» **Task 1**: Take the text passage and repeat only what runs from "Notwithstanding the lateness" through "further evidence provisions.".
» **Task 2**: Could you carry on with the text passage from where it ends?
— Start of Text passage —
The Opponent at the hearing objected to the consideration of the documents that fall in categories b) and c) above (‘unfiled evidence’) as the additional material had not been filed in accordance with the timeframe set out in the Trade Marks Regulations 1995 (‘Regulations’). The Applicant noted that much of the Bundle of Instruments consisted of material that had been included in evidence that was properly filed and the unfiled evidence had been referred to in the Applicant’s Submissions and (with one exception) in any event was publically available material that the Opponent could have had reference to. The Applicant noted that I could have regard to this material pursuant to the provisions of Reg 21.19 of the Regulations since this was publically available material that the Opponent had a reasonable opportunity to make representations about.
The unfiled evidence is evidence that goes to the history of the legal protection of the Trade Mark that exists in Europe. While it is standard (indeed permitted under the various Evidence Acts) for judicial notice to be taken in respect of matters of Australian law, including legislation and case law, this does not apply to the unfiled evidence, since it consists of evidence of overseas law, not statements of the law that governs this proceeding. Secondly as the unfiled evidence is documentary evidence, such evidence should be provided in the form of a declaration as required under the Regulations, with a person swearing to the authenticity of these documents. This was not done.
Notwithstanding the lateness of the filing of this evidence and the improper manner in which it was filed, in certain circumstances it may be appropriate for a delegate to take into account material that is filed out of time. As the delegate, I may do so as I am not bound by the rules of evidence but may be informed on any matter in a way that I reasonably believe to be appropriate (reg 21.15(4)) and/or may take into account information available to me that is relevant subject to the parties having been provided with this information and having a reasonable opportunity (reg 21.19). The application of these provisions is discretionary and a party cannot compel the Registrar or a delegate in this regard. I also note that in numerous decisions delegates have cautioned that reg 21.15(4) and reg 21.19 should not be used as a substitute for the repealed further evidence provisions.
— End of Text passage —
— Start of Information shown —
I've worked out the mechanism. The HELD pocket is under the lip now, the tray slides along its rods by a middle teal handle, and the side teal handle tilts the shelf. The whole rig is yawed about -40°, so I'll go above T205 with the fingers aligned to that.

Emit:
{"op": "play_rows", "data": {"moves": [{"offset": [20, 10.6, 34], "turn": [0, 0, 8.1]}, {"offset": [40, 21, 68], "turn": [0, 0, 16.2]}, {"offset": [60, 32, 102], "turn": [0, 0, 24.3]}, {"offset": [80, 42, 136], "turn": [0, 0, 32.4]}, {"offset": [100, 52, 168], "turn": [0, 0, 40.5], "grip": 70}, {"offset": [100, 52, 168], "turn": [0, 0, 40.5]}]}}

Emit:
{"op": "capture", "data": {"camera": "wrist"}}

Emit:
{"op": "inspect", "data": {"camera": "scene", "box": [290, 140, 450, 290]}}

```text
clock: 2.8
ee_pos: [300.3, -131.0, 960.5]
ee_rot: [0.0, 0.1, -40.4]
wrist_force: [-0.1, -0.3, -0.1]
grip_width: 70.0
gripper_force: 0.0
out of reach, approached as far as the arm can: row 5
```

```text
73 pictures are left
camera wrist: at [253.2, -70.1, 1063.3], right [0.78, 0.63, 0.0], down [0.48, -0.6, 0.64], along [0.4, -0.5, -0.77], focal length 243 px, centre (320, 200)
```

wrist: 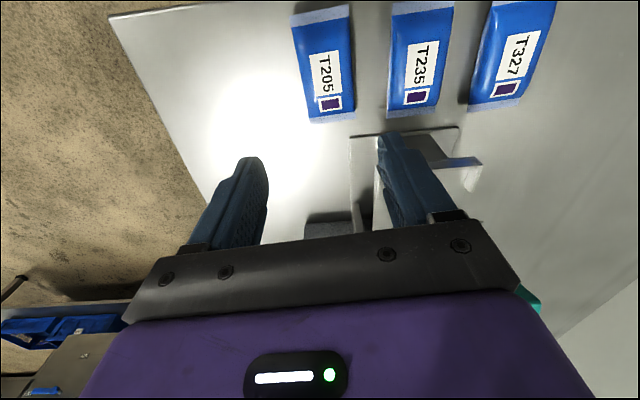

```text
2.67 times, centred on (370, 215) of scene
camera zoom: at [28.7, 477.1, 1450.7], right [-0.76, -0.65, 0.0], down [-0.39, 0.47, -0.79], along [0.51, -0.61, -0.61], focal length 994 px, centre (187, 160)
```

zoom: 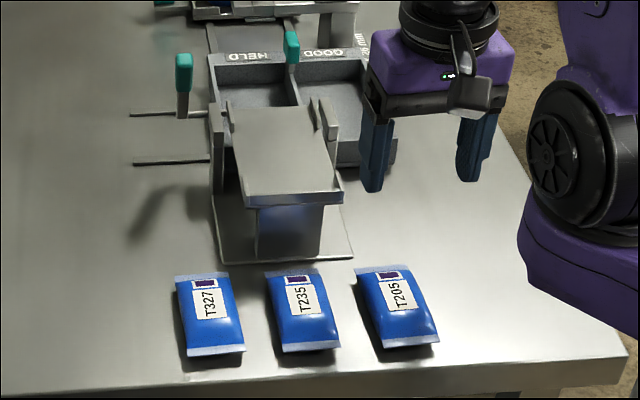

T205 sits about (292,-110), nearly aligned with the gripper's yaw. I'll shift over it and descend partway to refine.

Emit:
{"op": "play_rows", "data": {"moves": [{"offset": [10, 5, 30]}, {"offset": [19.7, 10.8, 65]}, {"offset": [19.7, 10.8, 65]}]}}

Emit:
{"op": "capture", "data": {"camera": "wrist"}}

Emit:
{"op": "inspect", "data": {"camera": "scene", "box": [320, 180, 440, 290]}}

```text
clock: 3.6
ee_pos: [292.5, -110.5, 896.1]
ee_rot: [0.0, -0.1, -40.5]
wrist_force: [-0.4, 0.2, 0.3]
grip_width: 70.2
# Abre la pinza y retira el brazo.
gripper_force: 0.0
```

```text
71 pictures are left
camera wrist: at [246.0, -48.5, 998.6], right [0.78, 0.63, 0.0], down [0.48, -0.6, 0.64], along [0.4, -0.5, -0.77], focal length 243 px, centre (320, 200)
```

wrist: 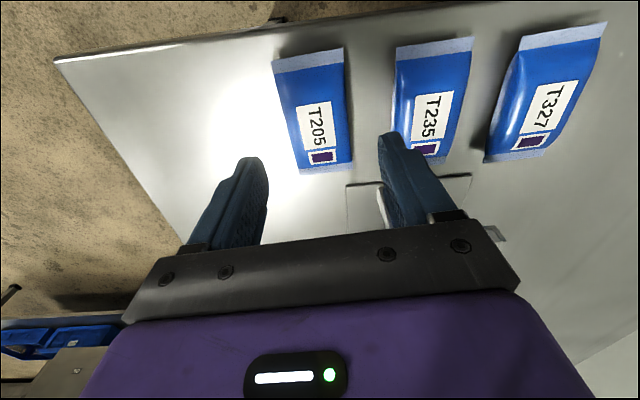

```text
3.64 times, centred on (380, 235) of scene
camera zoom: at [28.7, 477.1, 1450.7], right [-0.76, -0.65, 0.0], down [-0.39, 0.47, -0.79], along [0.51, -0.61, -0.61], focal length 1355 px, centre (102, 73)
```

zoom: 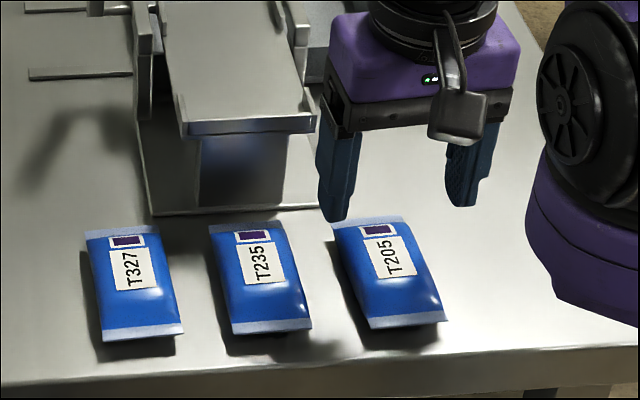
— End of Information shown —
» **Exercise response 1**:
Notwithstanding the lateness of the filing of this evidence and the improper manner in which it was filed, in certain circumstances it may be appropriate for a delegate to take into account material that is filed out of time. As the delegate, I may do so as I am not bound by the rules of evidence but may be informed on any matter in a way that I reasonably believe to be appropriate (reg 21.15(4)) and/or may take into account information available to me that is relevant subject to the parties having been provided with this information and having a reasonable opportunity (reg 21.19). The application of these provisions is discretionary and a party cannot compel the Registrar or a delegate in this regard. I also note that in numerous decisions delegates have cautioned that reg 21.15(4) and reg 21.19 should not be used as a substitute for the repealed further evidence provisions.

» **Exercise response 2**:
The party who has filed the out of time material must make a compelling case in favour of it being considered. In this matter I am not satisfied that a compelling case has been made and I decline to consider the unfiled evidence. The unfiled evidence has been available to the Applicant at all relevant times during the proceeding and could easily have been filed as evidence in answer, or in any event considerably earlier than 1 week prior to the hearing. There was no explanation provided as to why this material could not or was not provided earlier in this proceeding. I contrast the Applicant’s approach with that of the Opponent, who filed its late filed material well in advance of the hearing, in the proper form, with an explanation as to why this material was filed late, namely that it was not available at the time its EIR was filed. I decline to consider the unfiled evidence. I note that this decision is not determinative of the outcome, the unfiled evidence being primarily relevant to the s 59 ground of opposition that I have not had to consider.
I am a delegate of the Registrar of Trade Marks and I am to decide the opposition as required by s 55 of the Act which provides that, unless the proceedings are discontinued, dismissed, or have lapsed under s 54A the Registrar must, at the end, decide:
(a)to refuse to register the trade mark; or
(b)to register the trade mark (with or without conditions or limitations) in respect of the goods and/or services then specified in the application;
having regard to the extent (if any) to which any ground on which the application was opposed has been established.
In doing so I take account of the written record comprised of the materials mentioned in the preceding paragraphs.
The Opponent
The Opponent does not provide any information about itself but it is my understanding that it is a non-profit body that represents the trade interests of dairy producers from the United States.
The relevant claims/statements in the Bruce Declaration can be summarised as follows:
· The declarant has worked in the cheese industry in Australia for 4 years. He understands that the Trade Mark describes a particular style of cheese, being a blue veiny cheese. He does not consider that the Trade Mark identifies cheese produced in a particular geographical area or regional variation. In his experience, the Trade Mark operates in Australia as a particular style of cheese. It does not distinguish cheese goods certified by the Applicant from those of other traders.
· The declarant’s employee has produced a cheese described as ‘gorgonzola-styled’ since 1998. This cheese has received a number of awards.
The relevant claims/statements in the Morris Declaration can be summarised as follows:
· The declarant understands that the Trade Mark describes a particular style of blue vein cheese. This description has been used for many years in a number of countries, including for cheese that does not originate in Italy (and therefore would not meet the requirements of the Certification Rules). Evidence of the descriptive use of the term Gorgonzola dates back to 1882, including use to describe a type of cheese produced by various Australian dairy producers for over 100 years.
· As a result of the use of the Trade Mark for its descriptive use for more than 100 years, consumers in Australia would understand the Trade Mark as indicating a style of cheese (blue vein) rather than a particular origin. This use is consistent with how the term is understood in the United States and Canada.
· The Certification Rules identify CSQA Certificazioni SRL as the entity that is responsible for the certification of goods, not the Applicant.
· Gorgonzola is also a town in Lombardy. Cheese is not produced in Gorgonzola, as it has been absorbed in the greater Milan areas. The Certification Rules permit the use of the Trade Mark in association with products produced well outside Milan. As such Australian consumers would not recognise the geographical signification of Gorgonzola, since the vast majority of cheese certified by the Applicant is not from the Milan region.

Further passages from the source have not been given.